◆ Available data:
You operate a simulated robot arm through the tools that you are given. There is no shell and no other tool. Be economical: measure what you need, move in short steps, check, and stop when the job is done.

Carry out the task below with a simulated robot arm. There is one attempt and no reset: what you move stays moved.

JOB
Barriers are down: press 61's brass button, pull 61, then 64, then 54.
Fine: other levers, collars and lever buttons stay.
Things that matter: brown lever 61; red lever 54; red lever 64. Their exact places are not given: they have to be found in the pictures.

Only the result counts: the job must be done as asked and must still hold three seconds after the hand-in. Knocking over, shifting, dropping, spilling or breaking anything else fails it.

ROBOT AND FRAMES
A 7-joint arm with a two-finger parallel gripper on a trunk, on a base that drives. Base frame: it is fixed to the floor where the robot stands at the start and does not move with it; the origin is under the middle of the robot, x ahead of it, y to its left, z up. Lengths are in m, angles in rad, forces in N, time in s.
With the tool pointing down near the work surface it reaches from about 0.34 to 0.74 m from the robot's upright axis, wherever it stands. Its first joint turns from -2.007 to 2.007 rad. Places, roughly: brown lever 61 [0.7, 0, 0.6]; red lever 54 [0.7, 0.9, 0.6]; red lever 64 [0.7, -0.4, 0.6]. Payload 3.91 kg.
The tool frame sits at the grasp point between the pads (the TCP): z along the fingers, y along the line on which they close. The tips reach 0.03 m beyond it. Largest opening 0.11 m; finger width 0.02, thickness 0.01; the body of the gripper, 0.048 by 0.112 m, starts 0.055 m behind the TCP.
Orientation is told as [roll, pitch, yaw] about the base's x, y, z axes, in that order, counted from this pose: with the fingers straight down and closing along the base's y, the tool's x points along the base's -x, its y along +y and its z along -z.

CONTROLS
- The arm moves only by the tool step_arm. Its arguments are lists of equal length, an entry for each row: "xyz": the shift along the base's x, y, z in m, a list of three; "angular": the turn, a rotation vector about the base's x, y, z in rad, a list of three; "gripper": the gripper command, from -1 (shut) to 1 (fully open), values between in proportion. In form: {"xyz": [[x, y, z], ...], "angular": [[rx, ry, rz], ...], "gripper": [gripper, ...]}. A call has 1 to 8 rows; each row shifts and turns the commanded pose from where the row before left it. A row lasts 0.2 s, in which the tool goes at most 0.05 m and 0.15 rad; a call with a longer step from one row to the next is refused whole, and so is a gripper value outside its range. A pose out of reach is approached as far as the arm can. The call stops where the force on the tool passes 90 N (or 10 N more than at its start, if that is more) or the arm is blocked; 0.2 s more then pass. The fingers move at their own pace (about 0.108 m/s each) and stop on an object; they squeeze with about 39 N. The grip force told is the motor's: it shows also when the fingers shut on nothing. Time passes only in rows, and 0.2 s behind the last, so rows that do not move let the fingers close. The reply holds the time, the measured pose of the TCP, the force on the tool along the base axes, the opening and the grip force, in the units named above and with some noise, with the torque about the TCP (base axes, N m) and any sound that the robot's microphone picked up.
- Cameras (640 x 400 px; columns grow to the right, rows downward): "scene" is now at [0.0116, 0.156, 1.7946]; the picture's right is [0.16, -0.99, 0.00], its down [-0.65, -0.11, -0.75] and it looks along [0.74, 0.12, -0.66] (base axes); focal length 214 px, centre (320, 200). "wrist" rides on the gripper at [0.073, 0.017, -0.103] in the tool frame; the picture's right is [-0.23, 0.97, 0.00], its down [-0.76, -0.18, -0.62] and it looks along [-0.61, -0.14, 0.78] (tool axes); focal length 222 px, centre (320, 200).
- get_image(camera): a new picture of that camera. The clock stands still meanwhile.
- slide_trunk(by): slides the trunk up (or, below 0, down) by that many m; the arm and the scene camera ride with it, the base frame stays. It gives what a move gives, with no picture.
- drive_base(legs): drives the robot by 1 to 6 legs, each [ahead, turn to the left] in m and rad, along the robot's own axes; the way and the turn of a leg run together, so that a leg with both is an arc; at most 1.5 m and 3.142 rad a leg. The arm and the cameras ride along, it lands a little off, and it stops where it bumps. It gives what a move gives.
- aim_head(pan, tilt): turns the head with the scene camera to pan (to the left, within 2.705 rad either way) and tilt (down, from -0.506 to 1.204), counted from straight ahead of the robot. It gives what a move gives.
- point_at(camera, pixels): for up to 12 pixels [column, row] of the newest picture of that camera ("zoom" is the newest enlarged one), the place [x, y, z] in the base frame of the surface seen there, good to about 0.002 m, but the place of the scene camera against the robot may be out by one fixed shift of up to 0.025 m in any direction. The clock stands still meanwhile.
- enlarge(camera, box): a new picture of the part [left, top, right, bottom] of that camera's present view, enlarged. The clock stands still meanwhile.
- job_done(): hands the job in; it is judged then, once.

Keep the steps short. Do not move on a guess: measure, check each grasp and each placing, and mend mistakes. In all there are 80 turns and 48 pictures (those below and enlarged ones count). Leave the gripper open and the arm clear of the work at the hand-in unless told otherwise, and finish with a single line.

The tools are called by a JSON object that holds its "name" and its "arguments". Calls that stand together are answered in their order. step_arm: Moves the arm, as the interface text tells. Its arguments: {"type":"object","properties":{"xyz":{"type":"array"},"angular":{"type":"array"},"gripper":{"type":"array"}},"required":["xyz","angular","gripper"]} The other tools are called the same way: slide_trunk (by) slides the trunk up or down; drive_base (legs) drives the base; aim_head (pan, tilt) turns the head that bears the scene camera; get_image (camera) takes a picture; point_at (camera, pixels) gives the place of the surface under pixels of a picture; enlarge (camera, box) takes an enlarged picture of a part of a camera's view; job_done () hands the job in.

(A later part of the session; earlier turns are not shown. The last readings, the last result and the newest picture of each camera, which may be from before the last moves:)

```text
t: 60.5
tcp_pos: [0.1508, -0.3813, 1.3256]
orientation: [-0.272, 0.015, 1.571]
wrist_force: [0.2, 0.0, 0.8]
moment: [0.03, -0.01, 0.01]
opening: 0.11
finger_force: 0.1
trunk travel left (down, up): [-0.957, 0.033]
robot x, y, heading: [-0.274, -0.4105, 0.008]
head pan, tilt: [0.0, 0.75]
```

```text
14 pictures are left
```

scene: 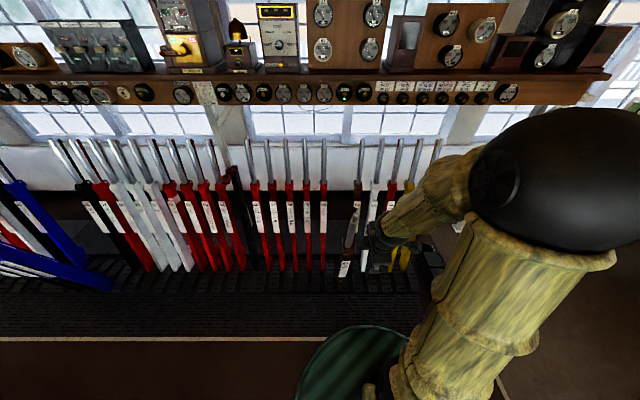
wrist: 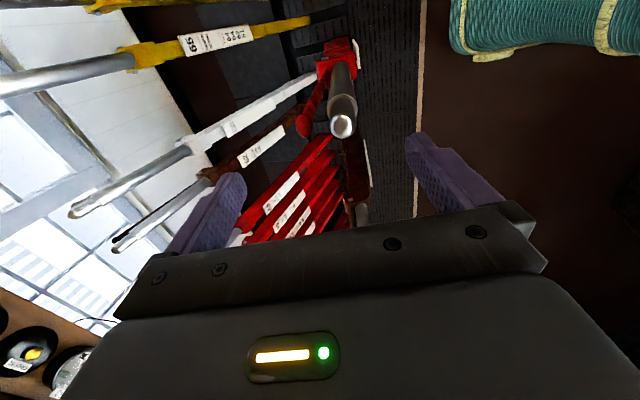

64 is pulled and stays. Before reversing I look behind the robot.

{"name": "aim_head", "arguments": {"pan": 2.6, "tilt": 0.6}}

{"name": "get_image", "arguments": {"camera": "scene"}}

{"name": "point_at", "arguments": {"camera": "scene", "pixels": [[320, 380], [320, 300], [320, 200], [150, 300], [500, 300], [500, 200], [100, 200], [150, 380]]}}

◆ Set exercise:
Repeat, word for word, only the lines from the line holding "- drive_base(legs): drives" through the line holding "Keep the steps", with both of those lines included. Number the lines from 1 and leave blank lines out.

◆ The completed task:
1. - drive_base(legs): drives the robot by 1 to 6 legs, each [ahead, turn to the left] in m and rad, along the robot's own axes; the way and the turn of a leg run together, so that a leg with both is an arc; at most 1.5 m and 3.142 rad a leg. The arm and the cameras ride along, it lands a little off, and it stops where it bumps. It gives what a move gives.
2. - aim_head(pan, tilt): turns the head with the scene camera to pan (to the left, within 2.705 rad either way) and tilt (down, from -0.506 to 1.204), counted from straight ahead of the robot. It gives what a move gives.
3. - point_at(camera, pixels): for up to 12 pixels [column, row] of the newest picture of that camera ("zoom" is the newest enlarged one), the place [x, y, z] in the base frame of the surface seen there, good to about 0.002 m, but the place of the scene camera against the robot may be out by one fixed shift of up to 0.025 m in any direction. The clock stands still meanwhile.
4. - enlarge(camera, box): a new picture of the part [left, top, right, bottom] of that camera's present view, enlarged. The clock stands still meanwhile.
5. - job_done(): hands the job in; it is judged then, once.
6. Keep the steps short. Do not move on a guess: measure, check each grasp and each placing, and mend mistakes. In all there are 80 turns and 48 pictures (those below and enlarged ones count). Leave the gripper open and the arm clear of the work at the hand-in unless told otherwise, and finish with a single line.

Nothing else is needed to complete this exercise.